Welcome back to the Top 40 Countdown! If you missed the previous posts, you can go ahead and check out songs 40-31, 30-21, and 20-11. I hope you’ve been enjoying these songs this week. There will be quite a few familiar ones today. So let’s Returh to the week ending January 12, 1985, and see what was topping the charts in the U.K.
I had never heard this song in my life. However, it had topped the charts in the U.K. This was Frankie Goes to Hollywood’s third single, aft “Relax” and “Two Tribes”. This song is often regarded as a Christmas song, even though it doesn’t reference Christmas in the song lyrics. But, the video and the single cover are kind of Christmas themed
Paul Young had a handful of hits in the U.S>, including the #1 smash, “Every Time You Go Away”. But, he was even bigger in the U.K. This was his 5th top 10 hit there, and “Every Time You Go Away” hadn’t even been released as a single yet! I was unaware of this song, but I am liking it now.

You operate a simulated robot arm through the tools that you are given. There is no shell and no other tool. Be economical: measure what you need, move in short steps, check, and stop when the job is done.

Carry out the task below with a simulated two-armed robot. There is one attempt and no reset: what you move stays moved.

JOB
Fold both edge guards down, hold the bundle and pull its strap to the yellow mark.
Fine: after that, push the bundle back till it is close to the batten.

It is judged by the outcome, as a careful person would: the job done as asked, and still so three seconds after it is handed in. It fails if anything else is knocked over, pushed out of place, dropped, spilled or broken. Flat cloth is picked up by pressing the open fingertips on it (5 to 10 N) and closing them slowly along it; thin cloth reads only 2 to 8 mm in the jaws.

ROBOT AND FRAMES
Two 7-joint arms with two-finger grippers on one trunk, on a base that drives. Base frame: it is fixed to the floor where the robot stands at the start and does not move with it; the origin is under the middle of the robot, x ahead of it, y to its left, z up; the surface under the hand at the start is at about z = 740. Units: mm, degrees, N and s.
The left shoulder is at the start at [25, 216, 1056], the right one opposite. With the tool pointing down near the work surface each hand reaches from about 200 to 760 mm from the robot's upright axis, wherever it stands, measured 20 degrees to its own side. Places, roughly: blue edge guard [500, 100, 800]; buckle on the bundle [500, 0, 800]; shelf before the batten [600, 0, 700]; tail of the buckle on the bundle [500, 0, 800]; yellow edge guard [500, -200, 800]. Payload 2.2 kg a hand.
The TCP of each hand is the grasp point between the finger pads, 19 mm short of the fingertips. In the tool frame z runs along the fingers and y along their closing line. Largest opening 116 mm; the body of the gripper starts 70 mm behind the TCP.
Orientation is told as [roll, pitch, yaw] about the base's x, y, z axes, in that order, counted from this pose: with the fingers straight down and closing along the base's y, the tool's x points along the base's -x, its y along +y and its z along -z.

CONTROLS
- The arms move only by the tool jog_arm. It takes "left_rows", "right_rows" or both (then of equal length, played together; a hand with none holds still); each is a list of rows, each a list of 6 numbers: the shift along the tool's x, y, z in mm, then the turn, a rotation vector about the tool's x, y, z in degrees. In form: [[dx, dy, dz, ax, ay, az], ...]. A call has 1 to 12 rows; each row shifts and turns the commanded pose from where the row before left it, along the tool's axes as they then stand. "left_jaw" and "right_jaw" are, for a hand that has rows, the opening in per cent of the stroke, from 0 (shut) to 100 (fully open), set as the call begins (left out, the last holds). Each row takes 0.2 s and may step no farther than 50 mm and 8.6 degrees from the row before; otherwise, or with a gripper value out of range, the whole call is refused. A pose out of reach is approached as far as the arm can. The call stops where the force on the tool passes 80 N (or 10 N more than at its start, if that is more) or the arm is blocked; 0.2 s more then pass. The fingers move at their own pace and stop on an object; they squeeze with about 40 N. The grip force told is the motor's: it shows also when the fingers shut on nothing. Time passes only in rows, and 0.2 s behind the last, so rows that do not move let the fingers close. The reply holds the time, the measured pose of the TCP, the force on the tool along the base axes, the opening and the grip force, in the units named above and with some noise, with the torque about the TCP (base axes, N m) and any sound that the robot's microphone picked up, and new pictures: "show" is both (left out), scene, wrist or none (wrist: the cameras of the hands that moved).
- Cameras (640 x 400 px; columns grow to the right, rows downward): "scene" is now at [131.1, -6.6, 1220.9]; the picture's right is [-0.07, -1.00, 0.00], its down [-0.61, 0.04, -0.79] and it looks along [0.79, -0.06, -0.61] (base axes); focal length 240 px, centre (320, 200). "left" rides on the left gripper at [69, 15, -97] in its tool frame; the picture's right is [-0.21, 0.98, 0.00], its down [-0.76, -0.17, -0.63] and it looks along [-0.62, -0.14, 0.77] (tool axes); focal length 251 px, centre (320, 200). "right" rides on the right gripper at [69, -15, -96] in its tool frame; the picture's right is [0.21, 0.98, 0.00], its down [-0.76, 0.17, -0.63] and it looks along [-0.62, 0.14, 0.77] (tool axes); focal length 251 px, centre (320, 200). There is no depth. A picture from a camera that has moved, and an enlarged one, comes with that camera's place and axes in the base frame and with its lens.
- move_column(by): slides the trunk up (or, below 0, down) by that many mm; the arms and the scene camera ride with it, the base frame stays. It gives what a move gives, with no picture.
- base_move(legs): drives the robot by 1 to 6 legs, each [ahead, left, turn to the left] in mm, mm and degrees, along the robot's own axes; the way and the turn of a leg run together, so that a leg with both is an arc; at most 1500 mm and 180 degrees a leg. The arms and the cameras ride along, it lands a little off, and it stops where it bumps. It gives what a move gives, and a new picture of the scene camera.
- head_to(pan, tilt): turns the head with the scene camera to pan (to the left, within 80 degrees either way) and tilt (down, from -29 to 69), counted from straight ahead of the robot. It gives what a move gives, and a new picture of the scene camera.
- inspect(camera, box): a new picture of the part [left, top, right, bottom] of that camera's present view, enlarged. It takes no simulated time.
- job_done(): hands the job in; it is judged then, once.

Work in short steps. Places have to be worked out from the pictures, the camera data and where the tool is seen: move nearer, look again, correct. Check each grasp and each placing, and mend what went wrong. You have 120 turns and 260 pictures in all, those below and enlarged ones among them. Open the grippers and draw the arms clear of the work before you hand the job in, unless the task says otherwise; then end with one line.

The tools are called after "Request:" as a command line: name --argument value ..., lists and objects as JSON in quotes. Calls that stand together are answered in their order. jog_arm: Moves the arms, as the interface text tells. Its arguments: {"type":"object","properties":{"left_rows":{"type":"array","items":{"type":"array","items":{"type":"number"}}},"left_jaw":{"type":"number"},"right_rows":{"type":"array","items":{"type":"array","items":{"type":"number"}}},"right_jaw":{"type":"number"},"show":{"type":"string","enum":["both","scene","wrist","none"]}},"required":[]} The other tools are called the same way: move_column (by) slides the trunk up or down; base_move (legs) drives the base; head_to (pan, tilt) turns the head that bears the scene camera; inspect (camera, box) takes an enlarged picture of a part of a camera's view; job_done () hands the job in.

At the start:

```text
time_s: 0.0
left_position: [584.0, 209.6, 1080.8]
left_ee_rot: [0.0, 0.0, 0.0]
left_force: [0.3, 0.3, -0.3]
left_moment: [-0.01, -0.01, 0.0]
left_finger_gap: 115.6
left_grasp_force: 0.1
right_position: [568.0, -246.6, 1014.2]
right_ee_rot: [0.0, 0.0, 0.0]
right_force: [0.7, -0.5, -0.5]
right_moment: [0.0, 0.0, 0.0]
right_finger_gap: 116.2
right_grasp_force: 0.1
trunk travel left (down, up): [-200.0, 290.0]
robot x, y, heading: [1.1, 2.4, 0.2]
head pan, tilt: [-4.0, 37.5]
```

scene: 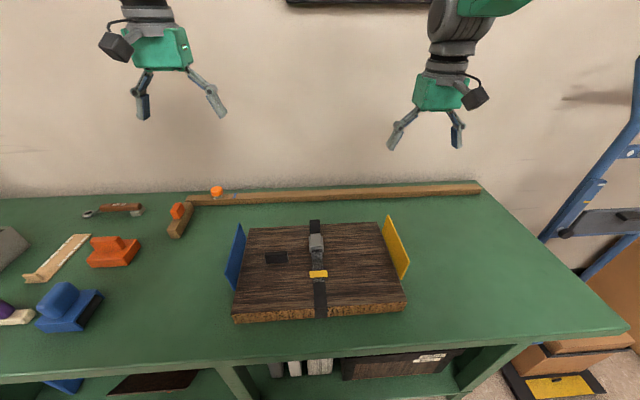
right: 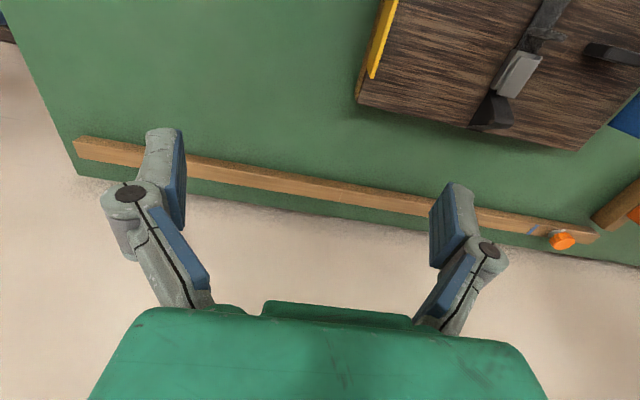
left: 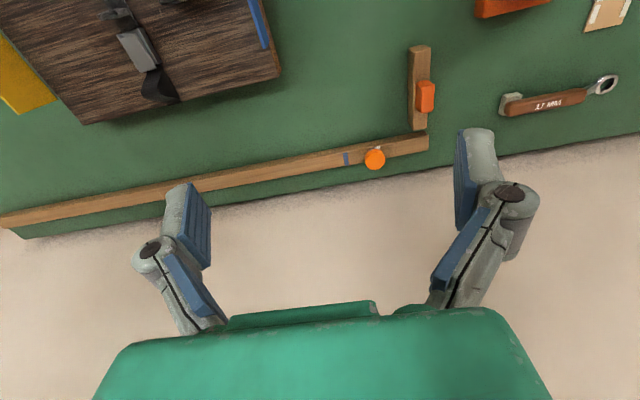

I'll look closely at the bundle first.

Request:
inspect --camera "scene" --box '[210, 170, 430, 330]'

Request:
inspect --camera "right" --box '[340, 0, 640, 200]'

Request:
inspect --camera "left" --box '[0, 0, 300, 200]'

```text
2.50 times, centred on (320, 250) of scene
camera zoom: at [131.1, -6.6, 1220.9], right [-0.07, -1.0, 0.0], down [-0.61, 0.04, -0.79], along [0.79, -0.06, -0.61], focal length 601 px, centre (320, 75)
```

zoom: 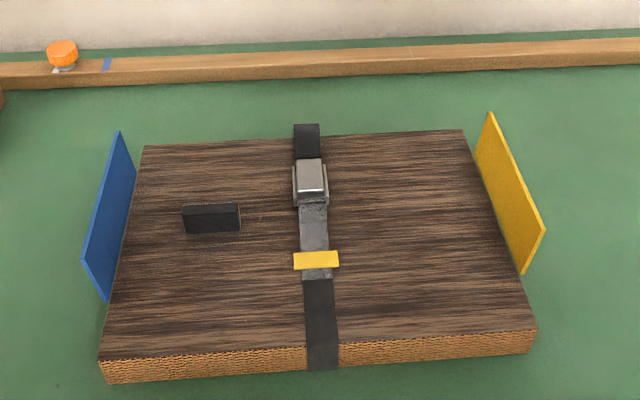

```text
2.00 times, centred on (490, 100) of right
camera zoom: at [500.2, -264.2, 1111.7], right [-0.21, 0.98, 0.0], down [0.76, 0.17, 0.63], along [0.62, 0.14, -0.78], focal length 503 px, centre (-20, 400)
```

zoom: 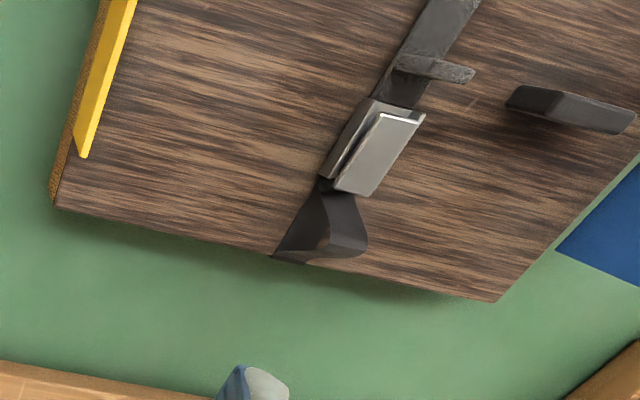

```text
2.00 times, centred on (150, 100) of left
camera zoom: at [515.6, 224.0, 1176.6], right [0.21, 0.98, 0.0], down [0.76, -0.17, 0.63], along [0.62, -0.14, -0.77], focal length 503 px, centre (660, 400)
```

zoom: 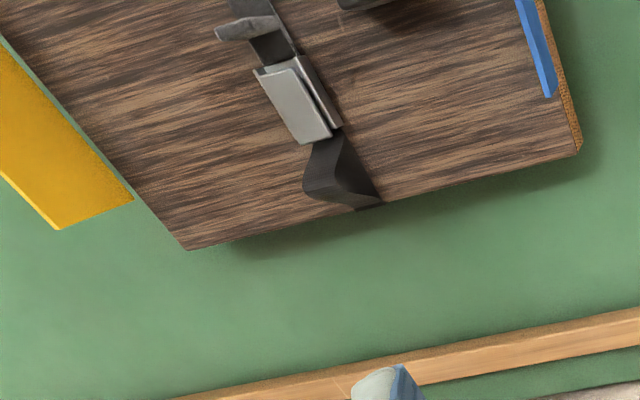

Wow, this worldwide smash hit had staying power in the U.K. It had been the #2 song for three weeks in September the previous year, and is still in the Top 10 here! The song even re-entered the UK Top 75 on November 2, 2008, at No. 49.
And this is another children’s song from the animated film Rupert and the Frog Song. Except this isn’t a punk song. This is the early-mid 80s Paul McCartney style that sticks in your head whether you want it to or not.
We all know this power ballad by Foreigner. It was a Top 10 hit in many countries, and #1 in some of them. We’ve heard this song millions of times. But to mix things up, the YouTube link goes to the newly recorded version featuring Shriners Hospitals For Children patients. This is very cool! And the proceeds from this version, which was just released on January 1, 2019, go to Shriners Hospitals For Children. You can donate at https://showthemlove.org/.
I love this song. However, when you start hearing it in stores in September and October, it’s a little ridiculous. I know it is after Christmas now, but I can understand that it is still charted this high at this point, because it was released in December. Wham! thought they would have had the Christmas song market cornered in December 1984. And they would have too, if it wasn’t for…
I still love this song, and it was for such a great cause. It is so funny to see how young everybody looks in the video! And I just figured this out. In this song, these awesome British artists asked to “Feed the World”. Later on in the year, U.S. artists came out and proclaimed “We Are the World”. Were they expecting to get fed? Greedy bastards! I am just kidding of course. Both songs, as well as Wham!’s “Last Christmas”, raised money for the people suffering the famine in Ethiopia.
Well, that’s a wrap. The next countdown will be back in the U.S. Until next time, Keep your feet on the ground, and keep reaching for the stars.
Hey Everybody! Welcome to this week’s Top 40 Countdown! If you missed the previous songs, you can go back and check out songs 40-31 and 30-21. We had an amazing list of songs yesterday. Will it be just as good today? Let’s Return to the week ending January 19, 1985, and continue the countdown to find out.
Question: What McDonald’s product bore the slogan, “The hot stays hot and the cool stays cool.”?
Last Question: What artist had a #1 hit with the theme from the movie Ghostbusters?
Answer: Ray Parker Jr.
Ray Parker, Jr.’s smash hit “Ghostbusters”, from the film of the same name, hit number one on the Billboard Hot 100 on August 11 in 1984, and stayed there for three weeks. It also peaked at number two on the UK Singles Chart on 16 September 1984, where it stayed for three weeks. It was nominated for the Academy Award for Best Music, Original Song, but lost to Stevie Wonder’s “I Just Called to Say I Love You”.
Producers of the Ghostbusters movie had first approached Huey Lewis & the News to develop the theme song for the movie. The band decided not to, so Ray Parker Jr. was selected.
According to The Mad Music Archive, later in 1984, Huey Lewis & the News sued Parker, citing the similarities between the Ghostbusters theme song and their earlier hit, “I Want a New Drug”. According to Huey Lewis and the News, this was especially damaging to them since the Ghostbusters theme song was so popular, rising to #1 on the charts for three weeks. Parker and Lewis later settled out of court. Huey Lewis has stated that his experiences with the producers of Ghostbusters may have been indirectly responsible for getting his band involved with the movie Back to the Future.
On his 2001 Behind the Music special, Huey Lewis stated: “The offensive part was not so much that Ray Parker Jr. had ripped this song off, it was kind of symbolic of an industry that wants something — they wanted our wave and they wanted to buy it. [I]t’s not for sale. …In the end, I suppose they were right. I suppose it was for sale, because basically, they bought it.”
As a result of this statement, Ray Parker Jr. has filed a suit against Huey Lewis, claiming he violated the lawsuit’s confidentiality agreement and seeking an unspecified amount of compensatory and punitive damages as well as attorney fees. The lawsuit is ongoing.
I had never heard about the lawsuits, and I never had noticed the similarities before. I liked both songs anyway.